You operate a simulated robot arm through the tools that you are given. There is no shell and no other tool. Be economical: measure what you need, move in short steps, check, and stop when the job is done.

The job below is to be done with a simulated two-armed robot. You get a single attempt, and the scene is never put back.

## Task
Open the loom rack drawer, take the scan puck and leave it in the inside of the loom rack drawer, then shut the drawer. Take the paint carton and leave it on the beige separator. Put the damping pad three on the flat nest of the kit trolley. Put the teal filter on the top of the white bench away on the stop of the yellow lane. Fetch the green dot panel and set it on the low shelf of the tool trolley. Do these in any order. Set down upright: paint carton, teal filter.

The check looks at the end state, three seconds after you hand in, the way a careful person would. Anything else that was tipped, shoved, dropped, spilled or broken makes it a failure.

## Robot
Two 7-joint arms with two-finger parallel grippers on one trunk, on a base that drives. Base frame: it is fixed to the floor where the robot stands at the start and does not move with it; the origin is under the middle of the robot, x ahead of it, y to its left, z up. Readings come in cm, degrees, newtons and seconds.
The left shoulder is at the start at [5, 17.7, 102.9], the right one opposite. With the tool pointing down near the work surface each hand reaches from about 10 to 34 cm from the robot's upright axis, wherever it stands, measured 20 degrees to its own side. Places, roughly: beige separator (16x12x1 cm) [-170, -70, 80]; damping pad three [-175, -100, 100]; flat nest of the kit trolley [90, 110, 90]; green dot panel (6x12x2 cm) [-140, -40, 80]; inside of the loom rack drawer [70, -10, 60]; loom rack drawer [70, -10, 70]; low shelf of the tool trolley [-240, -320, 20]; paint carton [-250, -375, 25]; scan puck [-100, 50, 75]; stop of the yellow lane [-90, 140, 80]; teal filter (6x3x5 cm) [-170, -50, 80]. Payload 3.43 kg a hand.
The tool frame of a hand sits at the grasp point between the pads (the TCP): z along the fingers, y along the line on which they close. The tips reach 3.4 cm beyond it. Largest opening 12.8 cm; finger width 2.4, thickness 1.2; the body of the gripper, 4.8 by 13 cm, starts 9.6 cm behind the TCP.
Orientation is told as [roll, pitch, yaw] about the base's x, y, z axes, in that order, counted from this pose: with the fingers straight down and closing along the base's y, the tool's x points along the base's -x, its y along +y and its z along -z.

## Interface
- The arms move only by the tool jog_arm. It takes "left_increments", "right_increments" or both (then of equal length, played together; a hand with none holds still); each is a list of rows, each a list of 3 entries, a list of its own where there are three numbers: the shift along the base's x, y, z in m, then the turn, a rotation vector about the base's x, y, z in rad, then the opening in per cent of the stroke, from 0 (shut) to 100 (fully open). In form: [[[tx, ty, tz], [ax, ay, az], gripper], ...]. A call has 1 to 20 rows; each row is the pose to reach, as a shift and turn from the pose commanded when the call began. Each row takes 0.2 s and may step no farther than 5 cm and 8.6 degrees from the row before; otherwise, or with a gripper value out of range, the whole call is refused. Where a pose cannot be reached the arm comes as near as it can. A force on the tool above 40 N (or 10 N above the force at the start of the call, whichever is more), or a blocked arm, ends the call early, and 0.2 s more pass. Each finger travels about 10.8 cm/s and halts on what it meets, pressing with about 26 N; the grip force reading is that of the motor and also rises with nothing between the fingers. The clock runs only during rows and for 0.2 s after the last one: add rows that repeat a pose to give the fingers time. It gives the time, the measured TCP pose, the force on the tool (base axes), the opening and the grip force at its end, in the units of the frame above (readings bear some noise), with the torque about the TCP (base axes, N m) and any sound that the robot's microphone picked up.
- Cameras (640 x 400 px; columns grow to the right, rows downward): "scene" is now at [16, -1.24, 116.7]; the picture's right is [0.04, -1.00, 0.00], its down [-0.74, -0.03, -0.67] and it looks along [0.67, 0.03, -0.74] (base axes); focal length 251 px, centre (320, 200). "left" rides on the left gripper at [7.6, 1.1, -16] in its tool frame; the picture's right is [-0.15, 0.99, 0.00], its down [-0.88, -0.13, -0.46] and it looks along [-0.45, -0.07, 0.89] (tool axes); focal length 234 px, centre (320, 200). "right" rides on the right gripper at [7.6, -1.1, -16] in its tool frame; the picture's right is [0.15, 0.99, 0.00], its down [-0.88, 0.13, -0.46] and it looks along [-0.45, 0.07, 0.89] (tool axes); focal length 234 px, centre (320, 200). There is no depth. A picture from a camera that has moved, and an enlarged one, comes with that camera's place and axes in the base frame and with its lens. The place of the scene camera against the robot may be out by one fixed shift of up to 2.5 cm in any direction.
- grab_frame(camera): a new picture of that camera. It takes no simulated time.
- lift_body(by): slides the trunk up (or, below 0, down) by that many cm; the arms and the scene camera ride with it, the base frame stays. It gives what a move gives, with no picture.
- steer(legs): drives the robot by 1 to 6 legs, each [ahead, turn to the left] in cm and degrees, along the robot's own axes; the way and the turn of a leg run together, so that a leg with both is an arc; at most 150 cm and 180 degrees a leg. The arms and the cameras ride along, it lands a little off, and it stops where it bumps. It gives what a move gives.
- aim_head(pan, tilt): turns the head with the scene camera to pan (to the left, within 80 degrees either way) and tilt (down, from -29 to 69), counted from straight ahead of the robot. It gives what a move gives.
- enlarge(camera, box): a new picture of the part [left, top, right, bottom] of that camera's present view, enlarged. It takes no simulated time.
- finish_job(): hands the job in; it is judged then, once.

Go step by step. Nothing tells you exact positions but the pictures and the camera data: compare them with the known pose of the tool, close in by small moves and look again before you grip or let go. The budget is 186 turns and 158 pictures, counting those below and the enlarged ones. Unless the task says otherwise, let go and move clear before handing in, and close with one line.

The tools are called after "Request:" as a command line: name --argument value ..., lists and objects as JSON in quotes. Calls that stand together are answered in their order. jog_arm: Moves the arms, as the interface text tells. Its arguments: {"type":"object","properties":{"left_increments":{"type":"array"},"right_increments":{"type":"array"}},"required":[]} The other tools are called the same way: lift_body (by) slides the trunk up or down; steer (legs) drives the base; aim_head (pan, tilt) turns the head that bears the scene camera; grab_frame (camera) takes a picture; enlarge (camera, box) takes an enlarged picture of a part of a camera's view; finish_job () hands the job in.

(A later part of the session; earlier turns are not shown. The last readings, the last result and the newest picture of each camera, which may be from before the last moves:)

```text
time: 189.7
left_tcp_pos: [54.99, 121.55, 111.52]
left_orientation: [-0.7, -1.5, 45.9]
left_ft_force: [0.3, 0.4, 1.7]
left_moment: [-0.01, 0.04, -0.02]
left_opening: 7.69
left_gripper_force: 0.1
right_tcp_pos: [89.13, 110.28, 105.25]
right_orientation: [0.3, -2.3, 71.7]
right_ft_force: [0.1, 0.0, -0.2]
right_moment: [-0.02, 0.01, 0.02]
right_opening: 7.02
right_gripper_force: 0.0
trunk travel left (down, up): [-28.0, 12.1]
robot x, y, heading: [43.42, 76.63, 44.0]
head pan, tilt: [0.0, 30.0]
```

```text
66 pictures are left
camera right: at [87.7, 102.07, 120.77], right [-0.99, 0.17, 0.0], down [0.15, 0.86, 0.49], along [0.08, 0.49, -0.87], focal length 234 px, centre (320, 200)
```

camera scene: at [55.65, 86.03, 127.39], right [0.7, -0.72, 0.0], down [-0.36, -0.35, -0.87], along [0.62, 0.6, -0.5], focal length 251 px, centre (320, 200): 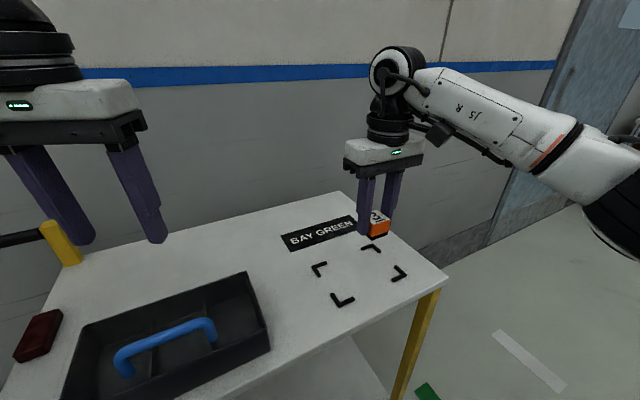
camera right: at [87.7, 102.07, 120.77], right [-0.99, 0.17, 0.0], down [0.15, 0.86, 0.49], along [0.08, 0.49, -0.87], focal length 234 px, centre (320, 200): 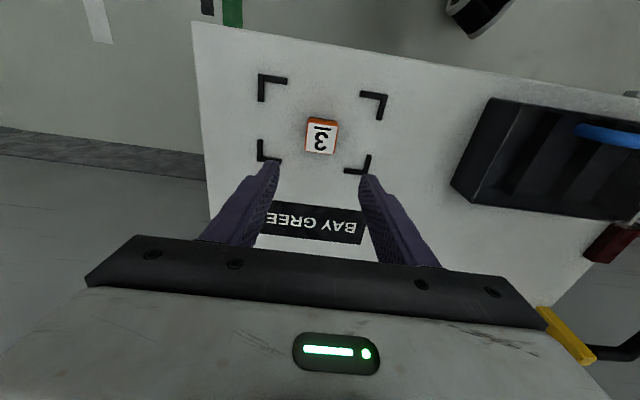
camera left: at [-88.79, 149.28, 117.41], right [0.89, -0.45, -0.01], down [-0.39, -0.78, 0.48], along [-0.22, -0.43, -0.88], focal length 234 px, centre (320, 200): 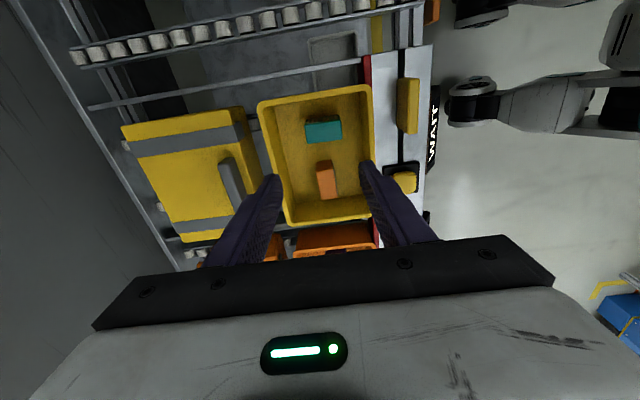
○ ○ ○ ○ ○ ○ ○
Go to the line containing "camera scene: at" and set it down, along with every later line through the last one, exactly as written and without the pictures. Use a numbered list and skip empty lines.

1. camera scene: at [55.65, 86.03, 127.39], right [0.7, -0.72, 0.0], down [-0.36, -0.35, -0.87], along [0.62, 0.6, -0.5], focal length 251 px, centre (320, 200): 
2. camera right: at [87.7, 102.07, 120.77], right [-0.99, 0.17, 0.0], down [0.15, 0.86, 0.49], along [0.08, 0.49, -0.87], focal length 234 px, centre (320, 200): 
3. camera left: at [-88.79, 149.28, 117.41], right [0.89, -0.45, -0.01], down [-0.39, -0.78, 0.48], along [-0.22, -0.43, -0.88], focal length 234 px, centre (320, 200): 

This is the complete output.